Giovanna nasce probabilmente nell’inverno del 1412 a Domrémy da Jacques D’Arc e Isabelle Romée, alla sua nascita aveva già tre fratelli (Jacques, Jean e Pierre) e, dopo di lei, nacque un’altra sorellina (Catherine). Jacques e Isabelle erano agricoltori, veri e buoni cattolici, benestanti, nettamente al di sopra della media dei vicini. Lo attesta anche il gran numero di padrini e madrine presenti al battesimo di Giovanna.

Al villaggio di Giovanna, nonostante la maggior parte degli abitanti erano contadini, si fa politica.

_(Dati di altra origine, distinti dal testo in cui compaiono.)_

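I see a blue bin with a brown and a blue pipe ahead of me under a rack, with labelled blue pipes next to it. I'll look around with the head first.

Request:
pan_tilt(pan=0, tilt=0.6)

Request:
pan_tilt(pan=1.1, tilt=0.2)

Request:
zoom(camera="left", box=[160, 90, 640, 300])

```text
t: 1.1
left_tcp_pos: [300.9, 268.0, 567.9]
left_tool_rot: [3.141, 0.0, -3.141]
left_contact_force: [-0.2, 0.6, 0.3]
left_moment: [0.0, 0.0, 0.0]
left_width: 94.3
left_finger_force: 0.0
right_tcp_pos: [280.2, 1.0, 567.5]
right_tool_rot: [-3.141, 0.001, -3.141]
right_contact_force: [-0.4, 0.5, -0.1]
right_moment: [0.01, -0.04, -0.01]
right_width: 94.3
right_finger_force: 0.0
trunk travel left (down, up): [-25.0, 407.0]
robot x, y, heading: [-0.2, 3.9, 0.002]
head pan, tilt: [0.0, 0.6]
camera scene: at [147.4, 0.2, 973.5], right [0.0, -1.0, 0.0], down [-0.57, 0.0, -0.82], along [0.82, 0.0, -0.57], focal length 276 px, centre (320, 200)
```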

L’inglese Enrico V è entrato a Parigi e, nel 1422, si è proclamato “re di Francia”. Il Paese è diviso: i Borgognoni stanno con gli Inglesi, e così anche Parigi e la sua Università, la Sorbona. Il villaggio di Giovanna è dalla parte del “delfino” Carlo, il principe ereditario del trono di Francia, a cui rimane solo il Sud del regno.

hiamarla “Giovanna d’Arco” (Jeanne d’Arc) in realtà è una “stortura” moderna. All’epoca nessuno la chiamava con quel “cognome”. Lei stessa si auto-nomina “Jeanne la Pucelle”, Giovanna la Pulzella. Il termine “pulzella” in italiano ha oggi un senso ridicolo ma, nella Francia dell’epoca, Pucelle voleva dire “vergine”, in quanto ragazzina che non è ancora in età da matrimonio. L’espressione “Pulzella di Orléans” comparirà solamente nel XVI secolo.Jeannette, come veniva chiamata da bambina, viene educata alla fede cristiana e ai buoni costumi, e si comporta in modo tale che quasi tutti gli abitanti di Domrémy l’amavano: va assiduamente in chiesa, frequenta i luoghi sacri e si confessa spesso.

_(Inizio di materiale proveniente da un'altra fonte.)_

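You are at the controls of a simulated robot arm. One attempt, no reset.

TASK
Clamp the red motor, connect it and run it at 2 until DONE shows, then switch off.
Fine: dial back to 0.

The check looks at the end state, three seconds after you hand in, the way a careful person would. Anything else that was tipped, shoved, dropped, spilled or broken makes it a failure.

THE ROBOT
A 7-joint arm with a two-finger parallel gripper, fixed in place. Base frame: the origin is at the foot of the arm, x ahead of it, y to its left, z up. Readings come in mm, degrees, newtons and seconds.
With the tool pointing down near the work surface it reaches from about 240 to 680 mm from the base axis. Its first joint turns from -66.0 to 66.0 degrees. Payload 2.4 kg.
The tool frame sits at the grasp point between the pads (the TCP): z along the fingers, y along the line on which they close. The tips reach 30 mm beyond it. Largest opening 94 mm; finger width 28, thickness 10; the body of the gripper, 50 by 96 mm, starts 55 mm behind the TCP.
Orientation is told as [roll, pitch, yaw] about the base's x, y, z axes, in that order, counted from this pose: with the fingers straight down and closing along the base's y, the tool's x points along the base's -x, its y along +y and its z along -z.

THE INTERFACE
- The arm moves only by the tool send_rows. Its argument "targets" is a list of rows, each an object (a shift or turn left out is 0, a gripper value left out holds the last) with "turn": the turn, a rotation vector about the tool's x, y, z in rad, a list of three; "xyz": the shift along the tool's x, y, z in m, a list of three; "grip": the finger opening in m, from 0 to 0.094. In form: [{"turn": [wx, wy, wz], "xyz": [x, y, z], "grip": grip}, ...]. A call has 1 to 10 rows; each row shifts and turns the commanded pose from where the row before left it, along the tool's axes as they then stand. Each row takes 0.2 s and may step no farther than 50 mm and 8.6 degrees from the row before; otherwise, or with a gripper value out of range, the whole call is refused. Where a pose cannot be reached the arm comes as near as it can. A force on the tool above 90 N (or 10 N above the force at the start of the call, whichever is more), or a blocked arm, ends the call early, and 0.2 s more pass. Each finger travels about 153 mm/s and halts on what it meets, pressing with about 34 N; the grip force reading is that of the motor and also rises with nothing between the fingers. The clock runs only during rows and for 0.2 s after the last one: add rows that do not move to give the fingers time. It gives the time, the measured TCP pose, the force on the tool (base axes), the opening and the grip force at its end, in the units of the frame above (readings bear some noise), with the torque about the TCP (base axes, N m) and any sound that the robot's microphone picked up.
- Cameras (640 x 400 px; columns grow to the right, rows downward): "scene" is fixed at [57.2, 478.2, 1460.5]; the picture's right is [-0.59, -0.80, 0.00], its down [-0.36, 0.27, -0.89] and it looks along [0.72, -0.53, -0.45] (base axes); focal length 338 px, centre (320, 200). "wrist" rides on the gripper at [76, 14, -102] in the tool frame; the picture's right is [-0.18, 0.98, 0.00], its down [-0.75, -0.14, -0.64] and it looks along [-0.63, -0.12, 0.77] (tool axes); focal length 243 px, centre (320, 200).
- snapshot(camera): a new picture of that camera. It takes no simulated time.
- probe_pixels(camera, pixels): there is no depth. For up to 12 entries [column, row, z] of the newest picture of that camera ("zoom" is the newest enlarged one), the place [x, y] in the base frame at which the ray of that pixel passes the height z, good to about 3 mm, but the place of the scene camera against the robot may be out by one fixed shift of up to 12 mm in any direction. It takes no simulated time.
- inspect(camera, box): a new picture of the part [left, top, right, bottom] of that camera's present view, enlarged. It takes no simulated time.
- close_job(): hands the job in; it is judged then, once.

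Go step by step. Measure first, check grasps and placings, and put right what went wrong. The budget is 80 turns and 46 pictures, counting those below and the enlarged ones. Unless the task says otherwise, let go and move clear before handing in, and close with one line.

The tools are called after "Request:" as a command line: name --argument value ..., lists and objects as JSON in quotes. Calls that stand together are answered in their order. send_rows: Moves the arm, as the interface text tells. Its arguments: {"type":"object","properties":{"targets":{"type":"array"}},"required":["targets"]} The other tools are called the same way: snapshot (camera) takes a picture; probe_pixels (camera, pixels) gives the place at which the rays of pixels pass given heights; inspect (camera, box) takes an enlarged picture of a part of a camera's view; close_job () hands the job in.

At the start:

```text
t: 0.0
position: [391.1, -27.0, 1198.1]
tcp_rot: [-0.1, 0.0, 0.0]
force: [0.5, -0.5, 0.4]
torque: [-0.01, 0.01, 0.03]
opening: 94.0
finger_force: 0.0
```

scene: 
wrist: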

A casa si occupa dei lavori femminili: è bravissima a filare e a cucire e cresce come una ragazzina normale. Ma gli eventi che accorsero nell’estate del 1425 fecero di lei una ragazza diversa e straordinaria rispetto a tutte le altre.

Quando Giovanna ha 13 anni, succede infatti un evento straordinario, che ci viene descritto da lei stessa nel suo primo processo: «All’epoca dei miei tredici anni sentii una voce mandatami da Dio per guidare le mie azioni. La prima volta ho avuto molta paura. La voce si fece sentire a mezzogiorno, eravamo d’estate». Mentre si trovava nel giardino di suo padre, aggiunge, quella voce «veniva da destra, dal lato della chiesa. Quasi sempre c’è anche un bagliore. La luce viene sempre dallo stesso lato della voce e di solito è molto forte».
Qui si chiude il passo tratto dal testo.